## begin
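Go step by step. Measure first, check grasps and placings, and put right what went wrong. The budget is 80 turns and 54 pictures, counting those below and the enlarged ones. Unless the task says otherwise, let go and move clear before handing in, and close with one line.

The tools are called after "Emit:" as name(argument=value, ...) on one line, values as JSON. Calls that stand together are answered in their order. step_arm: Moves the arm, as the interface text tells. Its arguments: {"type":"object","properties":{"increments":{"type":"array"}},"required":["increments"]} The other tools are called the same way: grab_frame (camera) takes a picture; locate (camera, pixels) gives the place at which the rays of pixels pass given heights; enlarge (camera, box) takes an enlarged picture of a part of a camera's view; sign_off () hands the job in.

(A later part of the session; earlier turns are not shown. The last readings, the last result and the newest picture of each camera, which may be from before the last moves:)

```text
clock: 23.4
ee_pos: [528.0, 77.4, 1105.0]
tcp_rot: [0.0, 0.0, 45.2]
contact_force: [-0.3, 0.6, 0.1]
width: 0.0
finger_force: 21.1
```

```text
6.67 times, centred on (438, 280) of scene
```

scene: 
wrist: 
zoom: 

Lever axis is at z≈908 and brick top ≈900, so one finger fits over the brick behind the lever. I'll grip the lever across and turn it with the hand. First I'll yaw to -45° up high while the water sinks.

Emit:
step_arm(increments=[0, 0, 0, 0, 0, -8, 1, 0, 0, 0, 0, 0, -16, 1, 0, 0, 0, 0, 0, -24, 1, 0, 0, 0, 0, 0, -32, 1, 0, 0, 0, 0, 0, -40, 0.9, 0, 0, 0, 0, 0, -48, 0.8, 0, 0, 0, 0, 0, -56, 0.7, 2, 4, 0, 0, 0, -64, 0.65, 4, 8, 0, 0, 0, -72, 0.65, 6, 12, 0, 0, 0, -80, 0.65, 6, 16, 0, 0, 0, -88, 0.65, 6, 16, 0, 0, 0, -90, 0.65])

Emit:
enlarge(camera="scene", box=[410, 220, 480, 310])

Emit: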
## end
• TASK DETAILS
Identify the lines that contain the string "which", and copy every one of them.

• SOLUTION
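The tools are called after "Emit:" as name(argument=value, ...) on one line, values as JSON. Calls that stand together are answered in their order. step_arm: Moves the arm, as the interface text tells. Its arguments: {"type":"object","properties":{"increments":{"type":"array"}},"required":["increments"]} The other tools are called the same way: grab_frame (camera) takes a picture; locate (camera, pixels) gives the place at which the rays of pixels pass given heights; enlarge (camera, box) takes an enlarged picture of a part of a camera's view; sign_off () hands the job in.
(A later part of the session; earlier turns are not shown. The last readings, the last result and the newest picture of each camera, which may be from before the last moves:)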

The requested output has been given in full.